I suggested the Dali Museum approach Tampa Steel Supply with the idea of becoming a corporate sponsor of the piece.  Seems they liked the idea and made a deal to have their name displayed on a plaque as the sponsor of the sculpture for a year.

I made the support pipe positioning jig to insure proper alignment of the two sides.   It ended up being over 13’ long.  I also made two more spacers, one for under each pipe that will insure they are both set at the proper height. It’s critical that the support pipes be set exactly right so that the two halves of the moustache line up evenly.

The artist holding up one half of the Mustache.





















November 14. Put the last welds on the support pipes today and the piece is ready for transport to the site. Embedding the support pipes in the ground should happen later this week. After the concrete sets, the mustache can be bolted in place for a Thanksgiving Day debut.

November 15. Embedded the pipes this morning with Brian and crew.  All went according to plan with the mounting jig working perfectly.  We bolt on the sculpture next Monday morning.

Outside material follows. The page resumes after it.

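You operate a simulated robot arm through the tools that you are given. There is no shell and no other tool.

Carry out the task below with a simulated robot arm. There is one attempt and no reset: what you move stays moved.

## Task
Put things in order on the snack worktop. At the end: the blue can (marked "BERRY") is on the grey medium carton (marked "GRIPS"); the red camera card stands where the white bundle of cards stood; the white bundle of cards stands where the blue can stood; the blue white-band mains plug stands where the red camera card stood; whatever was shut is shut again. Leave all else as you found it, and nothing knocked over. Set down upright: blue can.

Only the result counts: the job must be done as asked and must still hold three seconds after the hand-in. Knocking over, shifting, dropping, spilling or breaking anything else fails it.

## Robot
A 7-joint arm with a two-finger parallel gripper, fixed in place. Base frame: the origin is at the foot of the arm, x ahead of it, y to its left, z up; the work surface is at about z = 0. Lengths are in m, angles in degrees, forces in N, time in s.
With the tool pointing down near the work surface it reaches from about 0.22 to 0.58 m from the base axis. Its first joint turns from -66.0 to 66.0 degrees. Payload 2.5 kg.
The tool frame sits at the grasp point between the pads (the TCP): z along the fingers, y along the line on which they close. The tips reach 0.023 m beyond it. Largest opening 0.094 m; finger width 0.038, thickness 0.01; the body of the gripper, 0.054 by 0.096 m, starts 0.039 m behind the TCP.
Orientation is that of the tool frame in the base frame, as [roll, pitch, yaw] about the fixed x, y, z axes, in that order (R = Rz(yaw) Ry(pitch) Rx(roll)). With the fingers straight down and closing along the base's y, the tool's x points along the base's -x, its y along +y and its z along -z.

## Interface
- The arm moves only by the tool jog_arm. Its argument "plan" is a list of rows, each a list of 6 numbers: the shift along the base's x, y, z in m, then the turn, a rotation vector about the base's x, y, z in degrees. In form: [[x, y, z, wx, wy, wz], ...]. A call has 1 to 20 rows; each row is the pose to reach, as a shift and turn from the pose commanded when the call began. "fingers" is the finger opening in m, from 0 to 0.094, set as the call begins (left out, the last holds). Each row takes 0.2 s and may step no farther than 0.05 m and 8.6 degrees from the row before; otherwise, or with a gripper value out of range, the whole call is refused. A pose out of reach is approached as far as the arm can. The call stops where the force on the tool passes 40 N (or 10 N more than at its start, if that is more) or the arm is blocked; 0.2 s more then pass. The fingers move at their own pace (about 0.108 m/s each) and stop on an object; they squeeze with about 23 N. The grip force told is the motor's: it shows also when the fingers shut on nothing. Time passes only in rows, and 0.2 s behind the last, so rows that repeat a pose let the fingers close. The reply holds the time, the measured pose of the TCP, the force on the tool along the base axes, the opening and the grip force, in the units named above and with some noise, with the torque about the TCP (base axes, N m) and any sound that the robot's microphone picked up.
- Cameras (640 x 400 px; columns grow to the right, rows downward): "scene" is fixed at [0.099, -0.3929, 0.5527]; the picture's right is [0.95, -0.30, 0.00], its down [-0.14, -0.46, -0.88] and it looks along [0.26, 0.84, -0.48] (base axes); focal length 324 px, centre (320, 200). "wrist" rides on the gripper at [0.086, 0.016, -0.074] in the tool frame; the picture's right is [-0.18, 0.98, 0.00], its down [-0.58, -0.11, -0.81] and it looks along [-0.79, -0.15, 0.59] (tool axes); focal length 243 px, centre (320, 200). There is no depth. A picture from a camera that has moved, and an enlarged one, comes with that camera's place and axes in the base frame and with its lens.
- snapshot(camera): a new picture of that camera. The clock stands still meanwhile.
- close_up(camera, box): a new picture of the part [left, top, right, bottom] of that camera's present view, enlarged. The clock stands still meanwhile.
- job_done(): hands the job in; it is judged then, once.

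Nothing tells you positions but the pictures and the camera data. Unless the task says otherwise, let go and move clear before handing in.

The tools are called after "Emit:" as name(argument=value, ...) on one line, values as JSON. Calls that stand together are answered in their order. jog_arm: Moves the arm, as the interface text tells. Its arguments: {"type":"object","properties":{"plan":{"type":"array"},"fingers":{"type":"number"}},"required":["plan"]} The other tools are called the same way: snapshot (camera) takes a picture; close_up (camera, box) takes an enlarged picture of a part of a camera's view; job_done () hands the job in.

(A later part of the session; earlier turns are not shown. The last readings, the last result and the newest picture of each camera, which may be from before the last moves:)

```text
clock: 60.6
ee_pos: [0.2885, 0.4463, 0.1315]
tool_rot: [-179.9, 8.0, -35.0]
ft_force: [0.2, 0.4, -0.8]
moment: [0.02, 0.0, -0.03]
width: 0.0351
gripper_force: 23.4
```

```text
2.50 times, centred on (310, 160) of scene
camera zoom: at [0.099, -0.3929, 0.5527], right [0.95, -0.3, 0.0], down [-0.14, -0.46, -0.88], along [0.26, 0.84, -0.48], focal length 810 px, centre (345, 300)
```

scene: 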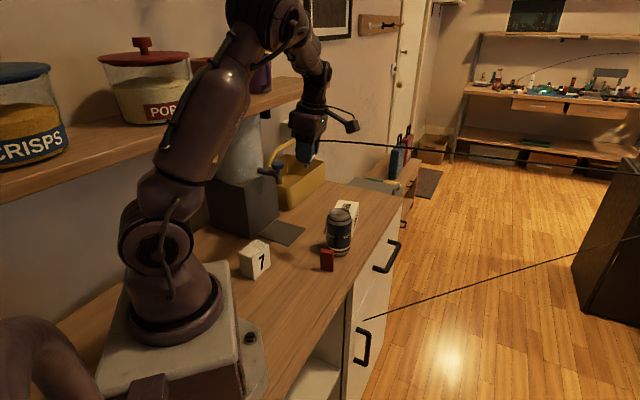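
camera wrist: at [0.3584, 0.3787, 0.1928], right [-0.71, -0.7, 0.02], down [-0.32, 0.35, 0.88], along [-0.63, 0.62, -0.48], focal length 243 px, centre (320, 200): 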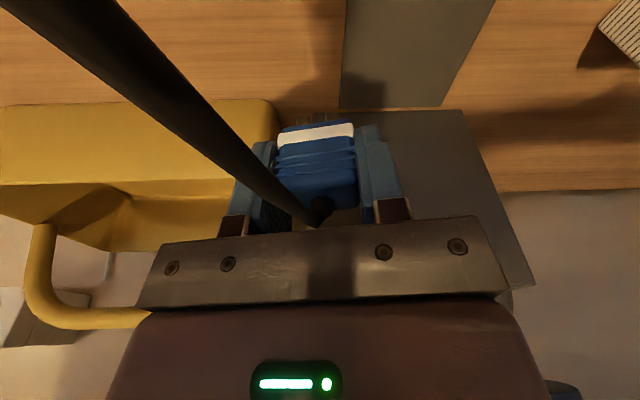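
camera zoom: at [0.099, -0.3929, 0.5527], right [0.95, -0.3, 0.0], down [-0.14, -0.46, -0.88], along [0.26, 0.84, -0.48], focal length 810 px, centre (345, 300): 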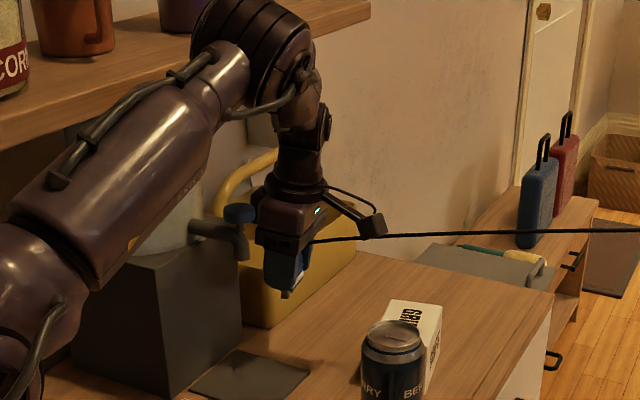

November 21.  Arrived with the profile sections stacked in the truck at 7:30am at the Dali Museum. It was a crisp 52 degree morning.  Brian’s guys lifted the mustache sections one by one out of the truck and hoisted them into position on the support  pipes while I screwed on the nuts.  It took ten minutes to mount. My sister Linda showed up and I was happy to see her and have her share in this crowning moment. The slots I cut in the mounting flanges came in handy as I had to adjust the tips to match in the center and it worked perfectly.  Several hours of photos afterwards and the Dali mustache is complete!

The Dali Mustache Sculpture installed with a view of the Museum in back.